## SOURCE EXCERPT
Há vários anos eu ouvi essa expressão, mas não me lembrava exatamente do contexto. Ela me pareceu muito apropriada, no entanto, para descrever a sensação que nos dá quando nos defrontamos com a idéia de que estamos sozinhos diante do Universo. Quando chegamos à conclusão de que não há nenhum ser sobrenatural para nos proteger, a primeira sensação é de desamparo; dá medo. A intensidade deste medo vai variar dependendo de o quanto a pessoa esteve mergulhada no pensamento religioso, mas em algum grau sempre acontece, com exceção daqueles que se tornam ateus ainda muito jovens, antes de desenvolver a dependência psicológica em relação a essa "entidade divina".
De onde surgiu?
A história por trás da expressão é interessante. Começou com uma entrevista que o Vides fez comigo por e-mail quase cinco anos atrás para um livro que estava escrevendo, e que ainda vai ser publicado.
Uma das perguntas era:
8 - A busca do conhecimento leva, obrigatoriamente, ao ateísmo?
E na próxima resposta acabei falando de novo neste conceito:Re: Não, mas favorece. Depende muito de que premissa a pessoa parte. Conheço pessoas que têm muito conhecimento, mas como partem da premissa de que existe um deus, só levam em consideração os argumentos que favorecem essa perspectiva. Para que o conhecimento leve ao ateísmo é necessário que a pessoa seja muito honesta, e que seja capaz de enfrentar algumas verdades muito duras, entre elas aquilo que eu chamo de ‘solidão cósmica’.
9 - O que é deus?

## WORK TO DO
Repeat the span of the source excerpt whose first words are "A história por" and whose last words are "de ‘solidão cósmica’.".

## PROVIDED MATERIAL
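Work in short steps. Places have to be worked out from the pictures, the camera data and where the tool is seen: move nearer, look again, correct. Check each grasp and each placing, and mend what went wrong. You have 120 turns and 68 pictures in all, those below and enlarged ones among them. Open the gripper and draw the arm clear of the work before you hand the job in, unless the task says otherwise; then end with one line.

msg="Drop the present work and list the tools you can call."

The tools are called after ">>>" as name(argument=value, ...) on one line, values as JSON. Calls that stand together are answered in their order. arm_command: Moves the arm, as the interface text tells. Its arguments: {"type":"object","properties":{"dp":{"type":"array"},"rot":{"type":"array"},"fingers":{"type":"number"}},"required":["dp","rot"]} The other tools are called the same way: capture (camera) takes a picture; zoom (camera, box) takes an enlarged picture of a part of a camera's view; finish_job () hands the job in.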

## ANSWER TO THIS PROBLEM
A história por trás da expressão é interessante. Começou com uma entrevista que o Vides fez comigo por e-mail quase cinco anos atrás para um livro que estava escrevendo, e que ainda vai ser publicado.
Uma das perguntas era:
8 - A busca do conhecimento leva, obrigatoriamente, ao ateísmo?
E na próxima resposta acabei falando de novo neste conceito:Re: Não, mas favorece. Depende muito de que premissa a pessoa parte. Conheço pessoas que têm muito conhecimento, mas como partem da premissa de que existe um deus, só levam em consideração os argumentos que favorecem essa perspectiva. Para que o conhecimento leve ao ateísmo é necessário que a pessoa seja muito honesta, e que seja capaz de enfrentar algumas verdades muito duras, entre elas aquilo que eu chamo de ‘solidão cósmica’.